E mesmo os equipamentos públicos da política social passam a ter o atendimento restringido. Quando houve oferta de cursos para juventude em situação de vulnerabilidade social dos bairros da região, não houve candidatos do Conjunto Novo Perimetral, pois, segundo o morador, “esses jovens […] têm medo de ir lá para o Cuca [Centros Urbanos de Cultura, Arte, Ciência e Esporte, mantidos pela Prefeitura de Fortaleza]”.

Fotografia 3
Sigla de facção em uma das ruas que dá acesso à comunidade

Ao adentrar e transitar em áreas sob a disputa dos grupos criminosos, deparava-se com pichações com determinações para “baixar os vidros”, “apagar faróis”, “tirar o capacete”, o que indicava o ingresso em fronteiras de determinadas facções.

Para quem mora ou trabalha nessa comunidade, a rotina parece tornar-se insustentável, como afirma o Policial:

fui reclamar, que ele [morador] andasse com o capacete, ele ‘não, senhor policial, eu não posso andar com capacete não porque da última vez que eu ia chegando do trabalho […] o cara [da facção] mandou tirar o capacete, tacou a mão na minha cara e disse que da próxima vez eu ia morrer, porque tem a ordem lá que não pode entrar de capacete’, justamente é uma forma de, por exemplo, as facções terem uma segurança para evitar, saber quem está entrando […] e foi a partir daí que começaram a criar essas ordens desse estado paralelo deles. (Policial Militar. Entrevista em 16.jul.2018).

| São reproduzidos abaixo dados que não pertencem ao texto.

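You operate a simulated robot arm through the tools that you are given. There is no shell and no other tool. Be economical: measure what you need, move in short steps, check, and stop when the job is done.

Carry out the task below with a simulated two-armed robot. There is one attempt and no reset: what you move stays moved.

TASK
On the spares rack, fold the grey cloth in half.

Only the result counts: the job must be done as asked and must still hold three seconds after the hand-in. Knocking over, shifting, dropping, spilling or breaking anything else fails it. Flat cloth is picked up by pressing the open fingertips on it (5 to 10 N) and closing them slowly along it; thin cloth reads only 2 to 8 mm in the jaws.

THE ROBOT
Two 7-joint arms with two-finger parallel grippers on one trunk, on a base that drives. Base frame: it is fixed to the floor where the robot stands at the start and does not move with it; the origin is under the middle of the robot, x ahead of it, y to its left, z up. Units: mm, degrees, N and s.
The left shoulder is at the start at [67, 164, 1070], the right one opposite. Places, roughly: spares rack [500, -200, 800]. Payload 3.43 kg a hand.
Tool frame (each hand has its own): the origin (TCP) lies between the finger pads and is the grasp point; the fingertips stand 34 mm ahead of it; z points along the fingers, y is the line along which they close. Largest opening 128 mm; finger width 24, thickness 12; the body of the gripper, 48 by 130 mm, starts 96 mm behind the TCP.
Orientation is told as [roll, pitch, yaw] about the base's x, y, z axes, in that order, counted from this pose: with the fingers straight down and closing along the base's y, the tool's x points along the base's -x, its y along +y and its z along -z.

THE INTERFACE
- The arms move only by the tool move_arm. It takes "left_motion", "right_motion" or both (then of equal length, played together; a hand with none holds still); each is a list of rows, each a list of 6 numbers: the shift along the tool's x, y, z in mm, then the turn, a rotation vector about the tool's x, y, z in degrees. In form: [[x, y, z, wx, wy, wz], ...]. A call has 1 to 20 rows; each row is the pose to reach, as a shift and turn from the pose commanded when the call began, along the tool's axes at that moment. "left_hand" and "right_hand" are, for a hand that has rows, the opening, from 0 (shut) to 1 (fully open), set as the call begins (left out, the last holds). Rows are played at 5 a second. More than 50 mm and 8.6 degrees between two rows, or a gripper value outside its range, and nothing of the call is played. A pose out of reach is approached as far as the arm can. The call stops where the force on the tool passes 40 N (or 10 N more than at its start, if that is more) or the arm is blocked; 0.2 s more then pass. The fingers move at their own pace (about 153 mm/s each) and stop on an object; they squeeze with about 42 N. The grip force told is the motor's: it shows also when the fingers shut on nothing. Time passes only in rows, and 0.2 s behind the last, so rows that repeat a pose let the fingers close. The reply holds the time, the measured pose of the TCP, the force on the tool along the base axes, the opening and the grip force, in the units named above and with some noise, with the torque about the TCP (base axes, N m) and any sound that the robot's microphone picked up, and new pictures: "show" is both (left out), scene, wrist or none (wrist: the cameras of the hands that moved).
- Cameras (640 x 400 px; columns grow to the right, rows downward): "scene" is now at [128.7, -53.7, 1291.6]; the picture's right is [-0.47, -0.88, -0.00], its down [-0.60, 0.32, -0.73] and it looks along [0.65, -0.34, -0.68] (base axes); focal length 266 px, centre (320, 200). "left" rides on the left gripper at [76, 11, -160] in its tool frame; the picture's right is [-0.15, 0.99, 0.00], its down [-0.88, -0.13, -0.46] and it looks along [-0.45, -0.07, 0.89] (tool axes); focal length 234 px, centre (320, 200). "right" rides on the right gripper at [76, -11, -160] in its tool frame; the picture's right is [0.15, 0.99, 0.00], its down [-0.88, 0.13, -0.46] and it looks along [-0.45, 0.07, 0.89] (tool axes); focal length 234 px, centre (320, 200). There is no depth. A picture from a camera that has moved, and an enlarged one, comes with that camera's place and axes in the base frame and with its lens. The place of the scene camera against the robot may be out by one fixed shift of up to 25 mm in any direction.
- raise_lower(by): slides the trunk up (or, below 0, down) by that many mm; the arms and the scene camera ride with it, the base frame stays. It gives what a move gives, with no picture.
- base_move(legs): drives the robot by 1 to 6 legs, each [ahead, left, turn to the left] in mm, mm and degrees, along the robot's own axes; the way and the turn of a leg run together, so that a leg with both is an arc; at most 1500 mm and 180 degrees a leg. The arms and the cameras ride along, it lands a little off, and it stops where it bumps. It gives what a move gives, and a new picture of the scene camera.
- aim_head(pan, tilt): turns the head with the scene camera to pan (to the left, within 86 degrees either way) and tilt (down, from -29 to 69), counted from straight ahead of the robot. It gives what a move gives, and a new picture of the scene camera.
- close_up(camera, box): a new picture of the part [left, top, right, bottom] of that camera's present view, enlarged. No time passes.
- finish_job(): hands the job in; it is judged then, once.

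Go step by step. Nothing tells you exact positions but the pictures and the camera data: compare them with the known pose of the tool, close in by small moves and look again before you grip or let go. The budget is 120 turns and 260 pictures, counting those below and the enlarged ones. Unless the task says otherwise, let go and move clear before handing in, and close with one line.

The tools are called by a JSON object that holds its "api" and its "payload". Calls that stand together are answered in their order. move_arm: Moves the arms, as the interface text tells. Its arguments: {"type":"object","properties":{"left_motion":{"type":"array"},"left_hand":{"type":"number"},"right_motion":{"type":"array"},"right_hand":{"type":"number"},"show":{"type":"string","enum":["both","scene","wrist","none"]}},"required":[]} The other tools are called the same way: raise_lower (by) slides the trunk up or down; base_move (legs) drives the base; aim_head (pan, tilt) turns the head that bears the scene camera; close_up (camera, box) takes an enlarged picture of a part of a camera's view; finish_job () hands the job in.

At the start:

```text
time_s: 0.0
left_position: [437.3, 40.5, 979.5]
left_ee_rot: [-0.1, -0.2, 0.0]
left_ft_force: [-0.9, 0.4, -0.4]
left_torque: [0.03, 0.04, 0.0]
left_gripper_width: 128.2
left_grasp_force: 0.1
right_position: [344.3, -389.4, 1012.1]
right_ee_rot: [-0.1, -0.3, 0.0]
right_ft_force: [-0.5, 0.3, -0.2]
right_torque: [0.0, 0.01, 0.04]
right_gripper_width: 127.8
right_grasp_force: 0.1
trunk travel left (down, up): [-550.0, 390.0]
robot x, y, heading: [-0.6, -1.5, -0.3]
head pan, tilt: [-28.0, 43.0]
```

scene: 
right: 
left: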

Nos últimos três anos, como afirmou o morador, a convivência com relações violentas não é algo estranho à comunidade. Brigas, disputas, ameaças e homicídios são comuns, fazem parte, direta ou indiretamente, da rotina de quem vive no território. Isso não é uma particularidade do Conjunto Novo Perimetral, mas apresenta-se como uma característica dos processos estruturais de exclusão social, que são baseados na desigualdade social e econômica, somados a incapacidade de os poderes instituídos atuarem na mediação e resolução dos conflitos. Ademais, a formação dos Estados nacionais na América Latina é marcada por práticas violentas, informais e institucionais, desde a colonização, passando pela escravatura e por mais recentes golpes militares, que instauraram, de fato, estados de exceção (PAIVA; FREITAS, 2015). Briceño-León (2002, p. 35) chama a atenção para esse fenômeno na região, pois violência sempre esteve presente no cotidiano ou nos processos de transformação social latino-americanos, “violenta fue la conquista, violento el esclavismo, violenta la independencia, violentos los procesos de apropiación de las tierras y de expropiación de los excedentes”. Porém, segundo o autor, atualmente há “un proceso distinto, singular, y que se refiere a la violencia delincuencial y urbana”.

O problema da expulsão de moradores e da proibição da liberdade de passagem em determinados territórios também não é recente e marca a dinâmica do tráfico de drogas que, na cidade de Fortaleza, remete ao início dos anos 1990. A incorporação das “gangues” ao tráfico de drogas provoca uma ampliação dos conflitos armados e as disputas pelo mercado ilegal. Os bairros de Fortaleza eram delimitados por rivalidades territoriais, também mediadas por representações sobre valentia, defesa da honra e expressões de masculinidade. A ideia de territórios marcados pela criminalidade estabelece o estigma de lugares perigosos, cujas tipificações deve-se ao fato delas “propagarem uma sujeição intersubjetiva pautada nos referenciais provenientes do estigma territorial, não havendo a possibilidade objetiva, racional, de classificar quem é o cidadão ou quem é o bandido, porque todos os moradores são suspeitos” (PAIVA, 2007, p. 11).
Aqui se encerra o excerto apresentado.